Monthly Archives: November 2014

A 1974 Typo Changed WHA Draft History

Written by Dan David

Forty years ago at the 1974 NHL Amateur Draft, Buffalo general manager Punch Imlach made  the Sabres the first and only NHL team to draft a player who didn’t exist.

Many hockey fans, particularly those in Buffalo, know the story of Taro Tsujimoto. The made-up Japanese phenom was an inside joke between Imlach and the Sabres PR director, Paul Wieland. During the endless conference call to draft amateurs, Wieland and Imlach decided to have some fun by selecting Tsujimoto in the 11th round.

Nobody had heard of Tsujimoto, but Imlach insisted he was a real player from Japan’s Tokyo Katanas, and the league diligently added his name to its draft list. Months would pass before Wieland and Imlach exposed the the joke to hockey insiders. Tsujimoto’s name appeared in draft lists on league and team publications for years.

The NHL had conducted its infamously tedious 1974 draft via conference call because it was trying to prevent the rival World Hockey Association from learning names of selected players before NHL teams had a chance to contact them. The WHA had made a similar pre-emptive strike months earlier, when it held two draft rounds in a a much shorter secret conference call.

The NHL’s 1974 conference call lasted several days — ending before the WHA’s non-secretive draft on May 31, 1974. The NHL list, including Tsujmoto’s name, was not released to the media until after the WHA picks were announced.

Nobody at the WHA knew about Tsujimoto at the time of that league’s own draft. But, as if not to be outdone by the NHL, the WHA also went for years listing a person who didn’t exist in its 1974 draft records.

Actually, it’s complicated, because the drafted player did exist, and if you live in Grand Rapids, Minn., you probably know him well.

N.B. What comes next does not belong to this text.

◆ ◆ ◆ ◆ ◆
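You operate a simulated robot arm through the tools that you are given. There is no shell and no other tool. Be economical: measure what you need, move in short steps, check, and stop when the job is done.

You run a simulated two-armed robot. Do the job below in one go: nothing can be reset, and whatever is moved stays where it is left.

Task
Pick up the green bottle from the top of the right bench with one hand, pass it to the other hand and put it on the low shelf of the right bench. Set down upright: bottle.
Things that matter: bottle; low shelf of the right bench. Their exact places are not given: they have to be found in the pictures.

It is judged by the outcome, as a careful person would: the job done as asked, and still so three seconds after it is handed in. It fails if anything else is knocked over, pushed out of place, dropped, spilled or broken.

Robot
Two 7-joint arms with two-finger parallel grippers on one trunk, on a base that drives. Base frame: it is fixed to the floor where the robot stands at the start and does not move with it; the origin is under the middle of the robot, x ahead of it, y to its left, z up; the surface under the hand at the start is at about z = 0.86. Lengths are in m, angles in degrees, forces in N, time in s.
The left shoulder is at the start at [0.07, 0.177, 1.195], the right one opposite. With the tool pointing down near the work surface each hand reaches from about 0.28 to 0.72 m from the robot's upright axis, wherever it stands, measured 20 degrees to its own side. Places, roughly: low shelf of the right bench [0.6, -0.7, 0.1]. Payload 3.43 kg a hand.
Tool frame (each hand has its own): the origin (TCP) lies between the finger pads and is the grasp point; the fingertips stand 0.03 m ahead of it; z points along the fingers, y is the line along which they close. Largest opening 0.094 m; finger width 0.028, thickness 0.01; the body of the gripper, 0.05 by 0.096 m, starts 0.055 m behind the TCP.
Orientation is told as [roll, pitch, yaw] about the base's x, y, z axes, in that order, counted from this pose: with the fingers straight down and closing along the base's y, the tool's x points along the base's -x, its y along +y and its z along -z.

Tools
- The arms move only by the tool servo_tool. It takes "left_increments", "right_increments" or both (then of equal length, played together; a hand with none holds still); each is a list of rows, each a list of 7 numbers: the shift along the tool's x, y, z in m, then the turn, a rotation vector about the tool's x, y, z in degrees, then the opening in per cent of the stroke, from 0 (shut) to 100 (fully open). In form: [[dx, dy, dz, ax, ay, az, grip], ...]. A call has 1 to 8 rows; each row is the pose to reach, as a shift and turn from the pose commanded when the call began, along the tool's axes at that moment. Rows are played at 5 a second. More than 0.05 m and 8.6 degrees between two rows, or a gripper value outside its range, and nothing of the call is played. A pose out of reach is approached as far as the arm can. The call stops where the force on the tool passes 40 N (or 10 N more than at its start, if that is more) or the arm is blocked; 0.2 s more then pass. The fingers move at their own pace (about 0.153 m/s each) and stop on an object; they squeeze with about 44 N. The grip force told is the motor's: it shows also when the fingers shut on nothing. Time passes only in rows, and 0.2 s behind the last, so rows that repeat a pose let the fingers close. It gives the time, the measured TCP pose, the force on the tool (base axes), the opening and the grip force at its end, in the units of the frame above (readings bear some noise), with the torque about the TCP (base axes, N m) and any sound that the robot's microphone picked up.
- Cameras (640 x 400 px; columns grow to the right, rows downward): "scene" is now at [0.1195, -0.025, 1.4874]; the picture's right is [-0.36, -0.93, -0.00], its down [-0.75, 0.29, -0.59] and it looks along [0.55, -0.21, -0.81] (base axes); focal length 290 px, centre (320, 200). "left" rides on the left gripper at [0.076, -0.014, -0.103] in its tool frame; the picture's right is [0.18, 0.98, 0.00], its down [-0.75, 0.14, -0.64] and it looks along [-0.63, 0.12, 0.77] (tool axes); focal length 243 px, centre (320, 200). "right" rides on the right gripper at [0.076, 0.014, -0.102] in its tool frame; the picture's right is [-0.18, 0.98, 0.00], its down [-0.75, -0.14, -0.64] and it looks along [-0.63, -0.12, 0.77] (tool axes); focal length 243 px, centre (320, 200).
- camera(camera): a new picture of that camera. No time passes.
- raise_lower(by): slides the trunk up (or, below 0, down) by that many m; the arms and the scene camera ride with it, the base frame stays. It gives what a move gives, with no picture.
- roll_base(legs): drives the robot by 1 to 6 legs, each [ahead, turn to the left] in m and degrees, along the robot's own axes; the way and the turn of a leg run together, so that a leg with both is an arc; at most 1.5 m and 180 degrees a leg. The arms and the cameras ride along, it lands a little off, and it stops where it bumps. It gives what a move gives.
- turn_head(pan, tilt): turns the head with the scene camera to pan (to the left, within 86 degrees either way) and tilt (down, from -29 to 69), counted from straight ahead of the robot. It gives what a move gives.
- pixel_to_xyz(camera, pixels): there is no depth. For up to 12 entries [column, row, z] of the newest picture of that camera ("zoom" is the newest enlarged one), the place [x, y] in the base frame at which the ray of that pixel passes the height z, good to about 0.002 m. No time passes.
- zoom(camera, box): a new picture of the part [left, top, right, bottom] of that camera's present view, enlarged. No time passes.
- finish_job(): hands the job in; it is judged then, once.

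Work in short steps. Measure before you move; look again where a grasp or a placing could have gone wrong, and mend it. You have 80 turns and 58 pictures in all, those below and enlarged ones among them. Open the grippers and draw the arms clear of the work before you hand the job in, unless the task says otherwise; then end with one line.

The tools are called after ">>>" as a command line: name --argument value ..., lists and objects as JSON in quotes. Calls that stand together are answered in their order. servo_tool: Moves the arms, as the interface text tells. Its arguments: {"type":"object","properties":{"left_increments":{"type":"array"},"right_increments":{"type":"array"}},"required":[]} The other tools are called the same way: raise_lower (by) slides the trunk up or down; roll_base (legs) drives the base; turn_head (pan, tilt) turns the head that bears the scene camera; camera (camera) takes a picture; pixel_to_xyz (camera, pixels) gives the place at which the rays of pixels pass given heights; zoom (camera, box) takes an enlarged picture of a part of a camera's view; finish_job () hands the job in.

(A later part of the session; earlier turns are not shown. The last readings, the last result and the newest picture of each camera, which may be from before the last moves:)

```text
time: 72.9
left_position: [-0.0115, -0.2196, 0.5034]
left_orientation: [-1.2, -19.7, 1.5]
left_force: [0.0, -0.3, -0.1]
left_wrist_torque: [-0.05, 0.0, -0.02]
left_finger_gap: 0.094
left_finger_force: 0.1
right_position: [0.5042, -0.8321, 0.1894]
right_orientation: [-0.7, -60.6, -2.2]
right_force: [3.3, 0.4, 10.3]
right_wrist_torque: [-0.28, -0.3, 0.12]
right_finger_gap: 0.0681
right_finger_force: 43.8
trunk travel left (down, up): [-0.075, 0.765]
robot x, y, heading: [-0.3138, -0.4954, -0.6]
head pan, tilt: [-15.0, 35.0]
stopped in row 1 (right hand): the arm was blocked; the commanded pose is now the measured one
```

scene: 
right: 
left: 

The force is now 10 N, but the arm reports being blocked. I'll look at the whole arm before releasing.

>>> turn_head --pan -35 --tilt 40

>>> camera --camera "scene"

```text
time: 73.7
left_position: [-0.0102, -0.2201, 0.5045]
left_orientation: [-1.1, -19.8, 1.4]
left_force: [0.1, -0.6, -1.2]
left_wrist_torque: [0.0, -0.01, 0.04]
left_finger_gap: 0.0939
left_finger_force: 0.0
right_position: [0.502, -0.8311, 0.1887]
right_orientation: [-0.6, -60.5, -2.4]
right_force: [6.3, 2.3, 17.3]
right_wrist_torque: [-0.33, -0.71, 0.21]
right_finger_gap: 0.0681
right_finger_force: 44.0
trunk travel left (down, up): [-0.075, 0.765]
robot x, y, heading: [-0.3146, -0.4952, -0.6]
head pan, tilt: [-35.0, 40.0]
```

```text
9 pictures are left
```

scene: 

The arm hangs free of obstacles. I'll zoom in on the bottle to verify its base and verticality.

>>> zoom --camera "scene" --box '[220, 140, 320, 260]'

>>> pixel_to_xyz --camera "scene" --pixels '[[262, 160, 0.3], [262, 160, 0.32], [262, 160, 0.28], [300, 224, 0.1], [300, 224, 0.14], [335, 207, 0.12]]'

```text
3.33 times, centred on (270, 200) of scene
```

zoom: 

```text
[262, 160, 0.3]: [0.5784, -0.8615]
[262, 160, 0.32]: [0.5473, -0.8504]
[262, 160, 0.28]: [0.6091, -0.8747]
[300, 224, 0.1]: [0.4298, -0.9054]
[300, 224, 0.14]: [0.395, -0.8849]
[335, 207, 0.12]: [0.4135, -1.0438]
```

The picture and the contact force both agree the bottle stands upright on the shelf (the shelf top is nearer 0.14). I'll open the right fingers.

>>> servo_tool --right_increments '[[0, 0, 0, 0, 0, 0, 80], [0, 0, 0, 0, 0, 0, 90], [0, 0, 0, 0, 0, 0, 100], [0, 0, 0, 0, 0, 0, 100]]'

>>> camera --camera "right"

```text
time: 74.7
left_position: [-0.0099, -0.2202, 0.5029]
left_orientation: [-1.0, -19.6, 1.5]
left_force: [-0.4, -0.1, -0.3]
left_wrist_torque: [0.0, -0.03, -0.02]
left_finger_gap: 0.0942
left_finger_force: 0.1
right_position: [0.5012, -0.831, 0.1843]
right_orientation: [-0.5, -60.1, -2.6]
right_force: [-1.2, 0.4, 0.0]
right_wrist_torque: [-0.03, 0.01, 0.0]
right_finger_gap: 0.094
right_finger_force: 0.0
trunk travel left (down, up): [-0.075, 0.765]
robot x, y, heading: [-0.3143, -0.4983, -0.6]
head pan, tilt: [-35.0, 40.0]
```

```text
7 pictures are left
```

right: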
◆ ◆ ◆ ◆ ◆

His name is John Rothstein, a former Grand Rapids High School star who is now the school’s head coach. Rothstein was a legendary Minnesota high school hockey player, who led his team to a state championship as a senior in 1975 and then went on to an impressive college career at Minnesota-Duluth.  While he was in college, the Chicago Black Hawks made Rothstein the 115th pick in the 1976 NHL Amateur Draft.

In 1974, however, Rothstein was a junior at Grand Rapids and not well known outside of Minnesota high school hockey circles. At that time, the WHA’s Minnesota Fighting Saints were hoping to attract fans by drafting local high school kids, and because the league allowed them to choose players as young as 17, the Fighting Saints had an advantage over the NHL’s North Stars.

The Fighting Saints used their final pick in the draft, No. 204 overall, to select Rothstein. He joined fellow Minnesota high school stars Chick Yackel, Reed Larson, and Tony Dorn Jr., on the Minnesota list for 1974. Due to their age, none of these players were eligible for the NHL draft until 1976, and only Larson would end up being selected.

Unfortunately, someone who didn’t know Minnesota high schools that well was aked to record Rothstein’s name in the official WHA draft list distributed to the media. That same someone didn’t verify the name he was typing — or at least made a typo when recording it.

And that’s how the WHA inadvertenlty created a mythical player named John Rolstein.

The name John Rolstein was announced by the WHA as Minnesota’s final pick. The error found its way into the WHA draft list that appeared in the Sporting News’ 1974-75 Pro and Amateur Hockey Guide. The rest is history.

WHA historian Scott Surgent, author of the “Complete Historical and Statistical Reference to the World Hockey Association”, listed Rolstein in his outstanding book, which was first published during the Internet’s infancy in 1995. Today, if you type “John Rolstein” and “hockey” into Google, you get multiple results within various 1974 WHA draft lists. Rolstein’s name appears on popular reference sites such as hockeydb.com, eliteprospects.com, prosportstransactions.com, and icehockey.wikia.com.

In other words, 40 years later, John Rolstein is still out there, chilling with Taro Tsujimoto in a world where people who don’t exist can forever insist they were once among the world’s very best amateur hockey players.